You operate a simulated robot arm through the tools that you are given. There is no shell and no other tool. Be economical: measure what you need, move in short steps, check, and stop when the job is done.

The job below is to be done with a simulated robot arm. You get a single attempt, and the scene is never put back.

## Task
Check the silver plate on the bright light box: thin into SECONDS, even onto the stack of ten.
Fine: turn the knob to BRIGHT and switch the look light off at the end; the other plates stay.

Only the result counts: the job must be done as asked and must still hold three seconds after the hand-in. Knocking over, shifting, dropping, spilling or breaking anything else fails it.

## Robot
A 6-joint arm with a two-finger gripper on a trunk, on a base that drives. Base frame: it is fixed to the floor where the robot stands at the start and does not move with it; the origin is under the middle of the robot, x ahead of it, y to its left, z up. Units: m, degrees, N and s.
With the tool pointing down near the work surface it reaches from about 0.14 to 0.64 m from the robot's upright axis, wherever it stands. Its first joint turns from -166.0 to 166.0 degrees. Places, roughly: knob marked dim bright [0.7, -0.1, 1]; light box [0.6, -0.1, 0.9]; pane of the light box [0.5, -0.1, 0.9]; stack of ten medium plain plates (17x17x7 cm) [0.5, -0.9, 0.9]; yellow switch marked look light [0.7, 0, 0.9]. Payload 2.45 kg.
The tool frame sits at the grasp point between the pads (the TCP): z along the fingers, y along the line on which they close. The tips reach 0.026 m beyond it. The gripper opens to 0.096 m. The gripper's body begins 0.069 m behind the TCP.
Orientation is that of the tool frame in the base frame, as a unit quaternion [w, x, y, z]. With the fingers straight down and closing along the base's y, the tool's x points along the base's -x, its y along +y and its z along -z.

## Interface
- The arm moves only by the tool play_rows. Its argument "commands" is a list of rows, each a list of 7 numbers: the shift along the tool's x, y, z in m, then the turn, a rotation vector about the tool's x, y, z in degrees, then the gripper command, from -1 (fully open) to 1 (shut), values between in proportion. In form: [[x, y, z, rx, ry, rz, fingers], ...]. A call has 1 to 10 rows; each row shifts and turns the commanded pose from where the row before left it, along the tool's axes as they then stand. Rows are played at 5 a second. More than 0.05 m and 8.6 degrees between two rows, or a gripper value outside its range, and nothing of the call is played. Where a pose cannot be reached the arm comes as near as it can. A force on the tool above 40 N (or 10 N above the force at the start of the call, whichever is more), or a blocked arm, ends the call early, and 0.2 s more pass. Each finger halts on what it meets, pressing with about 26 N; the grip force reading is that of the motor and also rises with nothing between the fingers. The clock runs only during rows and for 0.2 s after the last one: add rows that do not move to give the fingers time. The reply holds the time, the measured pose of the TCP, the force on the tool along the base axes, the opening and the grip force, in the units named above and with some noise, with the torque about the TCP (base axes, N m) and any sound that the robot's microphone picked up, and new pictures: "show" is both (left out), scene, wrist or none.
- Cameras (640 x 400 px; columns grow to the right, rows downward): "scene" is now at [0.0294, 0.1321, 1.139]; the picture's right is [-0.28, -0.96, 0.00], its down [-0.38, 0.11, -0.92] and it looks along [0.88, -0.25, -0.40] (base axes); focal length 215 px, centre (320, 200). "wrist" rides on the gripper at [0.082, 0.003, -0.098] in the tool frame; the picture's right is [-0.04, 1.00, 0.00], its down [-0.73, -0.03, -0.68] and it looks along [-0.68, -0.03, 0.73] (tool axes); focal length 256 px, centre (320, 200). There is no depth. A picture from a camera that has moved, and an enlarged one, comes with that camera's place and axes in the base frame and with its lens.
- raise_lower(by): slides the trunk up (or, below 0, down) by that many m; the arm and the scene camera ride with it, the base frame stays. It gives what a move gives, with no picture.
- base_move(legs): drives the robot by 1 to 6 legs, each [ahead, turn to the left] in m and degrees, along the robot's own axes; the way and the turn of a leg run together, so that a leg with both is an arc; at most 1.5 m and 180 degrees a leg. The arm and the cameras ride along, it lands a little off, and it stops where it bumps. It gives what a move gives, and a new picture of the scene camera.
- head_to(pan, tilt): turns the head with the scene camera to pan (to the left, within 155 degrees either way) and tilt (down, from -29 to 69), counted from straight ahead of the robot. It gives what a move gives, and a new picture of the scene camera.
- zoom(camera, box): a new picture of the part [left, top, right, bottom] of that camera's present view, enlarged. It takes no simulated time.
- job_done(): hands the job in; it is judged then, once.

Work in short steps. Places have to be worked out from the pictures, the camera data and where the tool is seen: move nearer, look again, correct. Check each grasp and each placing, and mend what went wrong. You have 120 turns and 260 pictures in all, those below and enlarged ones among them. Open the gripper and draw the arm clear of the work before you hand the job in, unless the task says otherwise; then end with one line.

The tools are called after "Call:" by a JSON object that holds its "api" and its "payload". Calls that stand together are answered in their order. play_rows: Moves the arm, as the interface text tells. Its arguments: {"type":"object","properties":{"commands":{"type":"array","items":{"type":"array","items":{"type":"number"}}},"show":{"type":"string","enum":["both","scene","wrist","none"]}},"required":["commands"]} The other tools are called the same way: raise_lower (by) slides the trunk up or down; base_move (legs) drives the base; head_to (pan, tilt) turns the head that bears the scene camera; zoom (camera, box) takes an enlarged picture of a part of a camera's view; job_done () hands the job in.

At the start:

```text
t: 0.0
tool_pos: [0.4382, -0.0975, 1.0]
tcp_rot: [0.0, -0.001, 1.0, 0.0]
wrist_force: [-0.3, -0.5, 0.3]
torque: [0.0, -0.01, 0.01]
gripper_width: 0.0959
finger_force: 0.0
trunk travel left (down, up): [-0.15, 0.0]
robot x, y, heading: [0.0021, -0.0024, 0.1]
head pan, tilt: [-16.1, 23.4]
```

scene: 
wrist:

== Work to do ==
Your task is to reproduce exactly the lines beginning at the line containing "With the tool" and ending at the line containing "## Interface", inclusive. Format them as a two-column Markdown table, Index for the number and Wording for the line, without blank lines.

== In response ==
| Index | Wording |
|---|---|
| 1 | With the tool pointing down near the work surface it reaches from about 0.14 to 0.64 m from the robot's upright axis, wherever it stands. Its first joint turns from -166.0 to 166.0 degrees. Places, roughly: knob marked dim bright [0.7, -0.1, 1]; light box [0.6, -0.1, 0.9]; pane of the light box [0.5, -0.1, 0.9]; stack of ten medium plain plates (17x17x7 cm) [0.5, -0.9, 0.9]; yellow switch marked look light [0.7, 0, 0.9]. Payload 2.45 kg. |
| 2 | The tool frame sits at the grasp point between the pads (the TCP): z along the fingers, y along the line on which they close. The tips reach 0.026 m beyond it. The gripper opens to 0.096 m. The gripper's body begins 0.069 m behind the TCP. |
| 3 | Orientation is that of the tool frame in the base frame, as a unit quaternion [w, x, y, z]. With the fingers straight down and closing along the base's y, the tool's x points along the base's -x, its y along +y and its z along -z. |
| 4 | ## Interface |